Each Member State shall provide by law that its supervisory authority shall have the power to bring infringements of this Regulation to the attention of the judicial authorities and where appropriate, to commence or engage otherwise in legal proceedings, in order to enforce the provisions of this Regulation (paragraph 5).

Finally, the Member States may provide by law that its supervisory authority shall have additional powers and the exercise of those powers shall not impair the effective operation of Chapter VII relating to the cooperation and the consistency (paragraph 6).

The Directive

Article 28 of the Directive provided for two types of powers given to supervisory authorities: a power of consultation of the national authorities drawing up administrative measures or regulations relating to the protection of the rights and freedoms of individuals with regard to the personal data processing (paragraph 2); effective powers of control expressed in investigative powers, effective powers of intervention and powers to engage in legal proceedings (paragraph 3).

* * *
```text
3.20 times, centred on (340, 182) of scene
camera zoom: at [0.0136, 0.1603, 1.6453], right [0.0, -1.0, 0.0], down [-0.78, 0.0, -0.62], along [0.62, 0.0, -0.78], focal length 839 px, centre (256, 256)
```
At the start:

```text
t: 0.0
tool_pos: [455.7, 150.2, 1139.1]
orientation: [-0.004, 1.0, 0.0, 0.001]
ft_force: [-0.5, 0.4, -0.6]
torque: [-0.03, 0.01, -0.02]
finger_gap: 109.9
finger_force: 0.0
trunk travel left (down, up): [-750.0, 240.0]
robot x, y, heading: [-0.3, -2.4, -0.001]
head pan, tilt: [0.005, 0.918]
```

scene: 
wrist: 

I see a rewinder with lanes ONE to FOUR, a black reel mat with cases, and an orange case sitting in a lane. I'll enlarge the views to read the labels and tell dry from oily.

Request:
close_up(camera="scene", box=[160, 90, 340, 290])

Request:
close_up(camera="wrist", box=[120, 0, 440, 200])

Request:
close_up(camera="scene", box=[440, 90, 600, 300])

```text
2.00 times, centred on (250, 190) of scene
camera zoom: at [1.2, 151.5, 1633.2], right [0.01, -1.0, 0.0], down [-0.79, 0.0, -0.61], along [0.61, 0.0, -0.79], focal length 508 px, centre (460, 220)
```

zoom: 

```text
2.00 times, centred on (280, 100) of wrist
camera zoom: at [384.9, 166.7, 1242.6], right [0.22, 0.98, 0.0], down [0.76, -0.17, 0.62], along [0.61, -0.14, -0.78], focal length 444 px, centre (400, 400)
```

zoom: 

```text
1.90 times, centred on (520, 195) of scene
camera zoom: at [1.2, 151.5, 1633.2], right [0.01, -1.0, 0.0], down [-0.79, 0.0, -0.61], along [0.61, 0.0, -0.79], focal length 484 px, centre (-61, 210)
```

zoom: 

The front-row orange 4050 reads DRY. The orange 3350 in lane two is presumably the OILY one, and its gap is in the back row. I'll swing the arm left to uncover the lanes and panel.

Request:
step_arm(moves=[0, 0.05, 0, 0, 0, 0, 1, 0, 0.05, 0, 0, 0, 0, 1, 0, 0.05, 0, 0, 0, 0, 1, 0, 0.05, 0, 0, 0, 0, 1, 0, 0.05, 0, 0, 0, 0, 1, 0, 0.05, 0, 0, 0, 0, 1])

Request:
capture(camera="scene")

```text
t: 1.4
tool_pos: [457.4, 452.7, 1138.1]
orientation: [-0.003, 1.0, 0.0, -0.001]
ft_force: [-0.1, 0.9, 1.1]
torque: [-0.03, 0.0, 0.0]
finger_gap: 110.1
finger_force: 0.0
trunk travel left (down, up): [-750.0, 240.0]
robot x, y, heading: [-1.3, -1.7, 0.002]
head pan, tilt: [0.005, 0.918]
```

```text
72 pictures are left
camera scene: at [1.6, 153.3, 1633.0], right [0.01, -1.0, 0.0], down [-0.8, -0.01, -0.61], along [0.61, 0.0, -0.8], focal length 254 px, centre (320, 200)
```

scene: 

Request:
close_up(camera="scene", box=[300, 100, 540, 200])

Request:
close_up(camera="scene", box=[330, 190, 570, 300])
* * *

However. A wide space for manoeuvring was left to Member States so that eventually, the powers of national supervisory authorities could differ widely from one Member State to another.

Potential issues

The powers provided to the national supervisory authorities are considerable - including sanctions - and probably will change the relationship profoundly between them and the controllers or the processors, in particular, where the authorities were previously organized as mere advisory and conciliation bodies. Thus they acquire coercive powers similar to those of the administrative authorities such as the competition authorities, with the well-known fear that they generate for the enterprises. They are therefore established for the future as real "policemen" of the data protection.

This extension of powers will necessarily involve a dramatic strengthening of human and financial resources available to existing authorities if we are to prevent these from remaining a dead letter. This will certainly raise some reluctance from the Member States, but will undoubtedly allow for the protection to be taken much more seriously than at present. In any event, the status of these authorities may change profoundly and give them institutional importance that they did not have before.

It should be noted that the Member States will retain discretion as to the application of fines to public authorities and organizations (see the comments on Article 83).

Group 29

Guidelines on the application and setting of administrative fines for the purposes of the Regulation 2016/679 (3 October 2017)

(Endorsed by the EDPB)

The EU has completed a comprehensive reform of data protection regulation in Europe. The reform rests on several pillars (key components): coherent rules, simplified procedures, coordinated actions, user involvement, more effective information and stronger enforcement powers.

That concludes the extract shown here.